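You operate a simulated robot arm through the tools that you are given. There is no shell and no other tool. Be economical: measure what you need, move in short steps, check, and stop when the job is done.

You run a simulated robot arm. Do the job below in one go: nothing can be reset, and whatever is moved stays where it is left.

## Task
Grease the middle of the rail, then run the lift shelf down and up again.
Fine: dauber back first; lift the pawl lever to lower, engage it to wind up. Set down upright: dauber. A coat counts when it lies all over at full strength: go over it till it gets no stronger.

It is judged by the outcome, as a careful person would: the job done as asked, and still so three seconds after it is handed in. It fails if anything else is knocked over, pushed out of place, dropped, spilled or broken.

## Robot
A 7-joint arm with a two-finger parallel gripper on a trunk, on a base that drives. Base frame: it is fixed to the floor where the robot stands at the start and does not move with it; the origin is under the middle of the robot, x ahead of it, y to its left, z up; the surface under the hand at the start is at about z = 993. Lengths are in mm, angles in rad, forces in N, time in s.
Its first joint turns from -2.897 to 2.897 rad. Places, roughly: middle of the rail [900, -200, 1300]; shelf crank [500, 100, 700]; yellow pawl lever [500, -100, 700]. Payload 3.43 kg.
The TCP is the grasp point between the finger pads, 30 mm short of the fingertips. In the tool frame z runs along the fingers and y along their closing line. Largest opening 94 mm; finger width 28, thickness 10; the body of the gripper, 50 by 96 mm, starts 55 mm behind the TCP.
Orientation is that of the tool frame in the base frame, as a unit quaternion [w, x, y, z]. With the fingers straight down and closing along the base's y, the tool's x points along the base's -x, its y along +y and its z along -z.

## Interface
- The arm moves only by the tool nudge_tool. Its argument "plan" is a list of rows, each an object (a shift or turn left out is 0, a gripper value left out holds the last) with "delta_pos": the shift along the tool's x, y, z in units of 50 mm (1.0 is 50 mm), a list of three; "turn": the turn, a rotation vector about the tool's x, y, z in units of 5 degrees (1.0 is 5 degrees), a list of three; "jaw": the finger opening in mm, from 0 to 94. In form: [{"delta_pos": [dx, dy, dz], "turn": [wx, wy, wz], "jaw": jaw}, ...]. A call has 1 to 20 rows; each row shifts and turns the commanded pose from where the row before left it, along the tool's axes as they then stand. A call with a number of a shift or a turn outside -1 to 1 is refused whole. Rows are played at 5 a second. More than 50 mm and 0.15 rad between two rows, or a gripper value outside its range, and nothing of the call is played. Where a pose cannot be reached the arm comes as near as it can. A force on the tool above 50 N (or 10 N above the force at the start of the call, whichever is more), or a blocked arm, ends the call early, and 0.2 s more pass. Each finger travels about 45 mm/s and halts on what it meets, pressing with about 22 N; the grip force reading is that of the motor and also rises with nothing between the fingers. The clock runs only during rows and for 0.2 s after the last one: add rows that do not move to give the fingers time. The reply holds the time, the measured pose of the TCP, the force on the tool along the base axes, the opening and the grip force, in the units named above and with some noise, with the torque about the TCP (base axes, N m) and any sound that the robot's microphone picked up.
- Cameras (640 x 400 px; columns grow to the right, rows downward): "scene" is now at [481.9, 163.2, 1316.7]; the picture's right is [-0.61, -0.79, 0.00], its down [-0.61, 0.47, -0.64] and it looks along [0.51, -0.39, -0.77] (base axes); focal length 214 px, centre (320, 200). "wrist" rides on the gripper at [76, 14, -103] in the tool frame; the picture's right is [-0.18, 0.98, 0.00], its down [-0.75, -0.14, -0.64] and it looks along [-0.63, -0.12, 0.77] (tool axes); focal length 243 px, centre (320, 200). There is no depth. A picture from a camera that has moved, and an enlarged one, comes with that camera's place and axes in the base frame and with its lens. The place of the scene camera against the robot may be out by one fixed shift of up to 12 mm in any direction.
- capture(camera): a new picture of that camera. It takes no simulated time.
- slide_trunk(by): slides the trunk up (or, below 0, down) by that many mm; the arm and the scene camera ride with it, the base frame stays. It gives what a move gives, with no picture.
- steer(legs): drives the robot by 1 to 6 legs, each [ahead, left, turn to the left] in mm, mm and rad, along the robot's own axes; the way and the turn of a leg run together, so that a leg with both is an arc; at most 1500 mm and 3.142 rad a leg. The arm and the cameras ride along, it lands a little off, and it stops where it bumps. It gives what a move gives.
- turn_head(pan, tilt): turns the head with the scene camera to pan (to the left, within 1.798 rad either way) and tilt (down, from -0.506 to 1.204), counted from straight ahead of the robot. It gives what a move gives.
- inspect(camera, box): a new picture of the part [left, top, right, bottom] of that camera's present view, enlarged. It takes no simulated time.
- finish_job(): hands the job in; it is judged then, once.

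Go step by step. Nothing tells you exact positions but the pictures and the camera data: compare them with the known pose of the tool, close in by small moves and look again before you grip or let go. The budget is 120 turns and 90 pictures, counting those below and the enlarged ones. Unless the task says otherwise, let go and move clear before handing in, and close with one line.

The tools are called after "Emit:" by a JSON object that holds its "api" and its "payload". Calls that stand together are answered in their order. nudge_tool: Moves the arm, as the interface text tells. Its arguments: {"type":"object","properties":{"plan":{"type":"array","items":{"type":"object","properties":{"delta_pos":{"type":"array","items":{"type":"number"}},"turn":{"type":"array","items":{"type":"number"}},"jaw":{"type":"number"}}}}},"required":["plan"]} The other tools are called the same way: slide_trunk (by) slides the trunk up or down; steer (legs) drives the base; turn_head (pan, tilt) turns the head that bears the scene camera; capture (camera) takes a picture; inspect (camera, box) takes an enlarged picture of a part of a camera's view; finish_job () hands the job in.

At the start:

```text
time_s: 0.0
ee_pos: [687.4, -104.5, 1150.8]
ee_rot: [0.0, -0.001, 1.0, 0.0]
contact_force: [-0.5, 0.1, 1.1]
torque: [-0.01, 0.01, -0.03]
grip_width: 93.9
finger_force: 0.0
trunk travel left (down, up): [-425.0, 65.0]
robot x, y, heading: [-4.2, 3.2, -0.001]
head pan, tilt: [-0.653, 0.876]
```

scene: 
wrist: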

+++

TASK: Your task is to transcribe only the lines from the line containing "- capture(camera): a" through the line containing "- slide_trunk(by): slides", word for word.

SOLVED PROBLEM:
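- capture(camera): a new picture of that camera. It takes no simulated time.
- slide_trunk(by): slides the trunk up (or, below 0, down) by that many mm; the arm and the scene camera ride with it, the base frame stays. It gives what a move gives, with no picture.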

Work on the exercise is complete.